+++ Page extract
Latest revision as of 16:58, 1 July 2020

A triple system is a vector space $V$ over a field $K$ together with a $K$-trilinear mapping $V \times V \times V \rightarrow V$. A triple system $V$ satisfying

\begin{equation} \tag{a1} \{ x y z \} = \{ y x z \}, \end{equation}

\begin{equation} \tag{a2} \{ x y z \} + \{ y z x \} + \{ z x y \} = 0, \end{equation}

\begin{equation} \tag{a3} \{ x y \{ z u v \} \} = \{ x y z \} u v \} + \{ z \{ x y u \} v \} + \{ z u \{ x y v \} \}, \end{equation}

for all $x , y , z , u , v \in V$, is called an anti-Lie triple system.

If instead of (a1) one has $\{ x y z \} = - \{ y x z \}$, a Lie triple system is obtained.
++++++
- _What to do_
Cite the page extract exactly. Begin with "Latest revision as" and finish with "anti-Lie triple system.".
+++ Collected material
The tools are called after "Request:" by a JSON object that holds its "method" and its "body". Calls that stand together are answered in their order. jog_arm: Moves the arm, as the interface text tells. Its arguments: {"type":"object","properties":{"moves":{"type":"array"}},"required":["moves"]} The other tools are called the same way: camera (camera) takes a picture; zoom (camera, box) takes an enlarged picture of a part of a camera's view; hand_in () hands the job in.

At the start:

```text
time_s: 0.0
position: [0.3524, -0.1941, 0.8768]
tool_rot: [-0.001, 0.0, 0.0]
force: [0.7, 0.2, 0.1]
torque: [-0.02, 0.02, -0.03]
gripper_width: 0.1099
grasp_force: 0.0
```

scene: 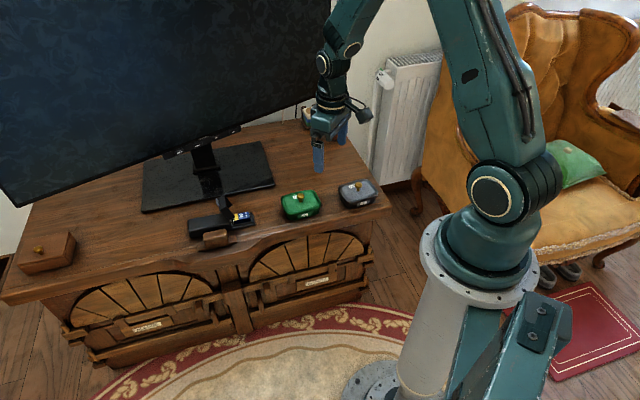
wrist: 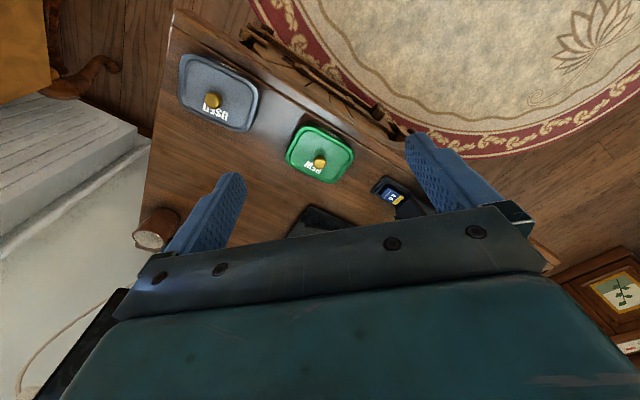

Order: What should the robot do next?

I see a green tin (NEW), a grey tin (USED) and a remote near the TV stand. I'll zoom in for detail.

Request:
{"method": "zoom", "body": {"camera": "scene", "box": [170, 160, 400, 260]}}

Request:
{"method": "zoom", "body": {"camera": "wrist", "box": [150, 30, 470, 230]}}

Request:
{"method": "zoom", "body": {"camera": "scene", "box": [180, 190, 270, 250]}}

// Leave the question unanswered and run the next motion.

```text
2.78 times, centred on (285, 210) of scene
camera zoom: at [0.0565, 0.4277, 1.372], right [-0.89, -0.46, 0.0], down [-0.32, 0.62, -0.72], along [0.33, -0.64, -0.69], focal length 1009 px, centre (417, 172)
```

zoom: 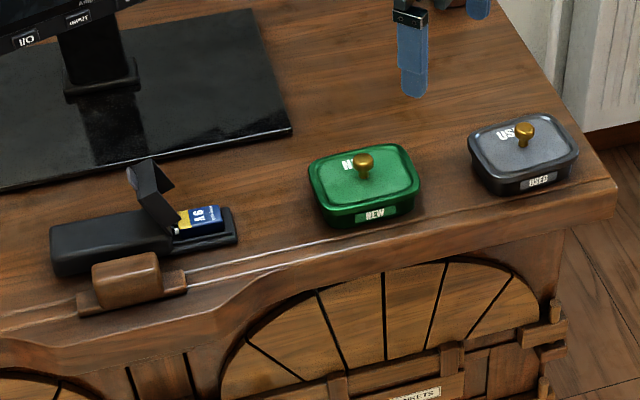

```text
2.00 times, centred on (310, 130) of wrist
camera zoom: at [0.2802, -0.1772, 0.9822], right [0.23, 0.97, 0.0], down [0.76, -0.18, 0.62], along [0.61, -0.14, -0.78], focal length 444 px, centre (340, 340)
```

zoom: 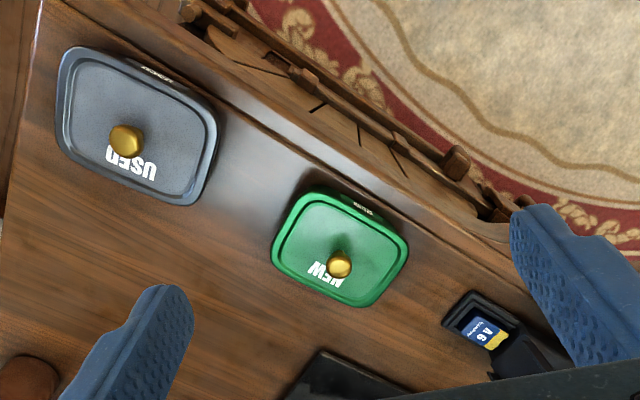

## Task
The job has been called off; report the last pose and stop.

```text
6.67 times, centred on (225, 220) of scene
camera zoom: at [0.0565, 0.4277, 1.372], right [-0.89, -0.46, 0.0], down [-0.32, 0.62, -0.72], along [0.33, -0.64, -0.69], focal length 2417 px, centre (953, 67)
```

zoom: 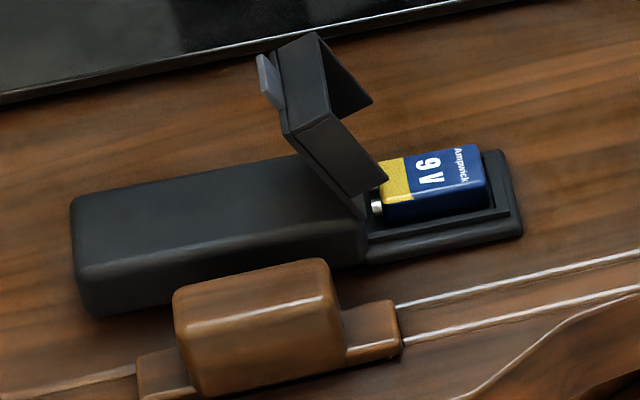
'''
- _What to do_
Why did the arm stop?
++++++
- _Solution to the problem_
Latest revision as of 16:58, 1 July 2020

A triple system is a vector space $V$ over a field $K$ together with a $K$-trilinear mapping $V \times V \times V \rightarrow V$. A triple system $V$ satisfying

\begin{equation} \tag{a1} \{ x y z \} = \{ y x z \}, \end{equation}

\begin{equation} \tag{a2} \{ x y z \} + \{ y z x \} + \{ z x y \} = 0, \end{equation}

\begin{equation} \tag{a3} \{ x y \{ z u v \} \} = \{ x y z \} u v \} + \{ z \{ x y u \} v \} + \{ z u \{ x y v \} \}, \end{equation}

for all $x , y , z , u , v \in V$, is called an anti-Lie triple system.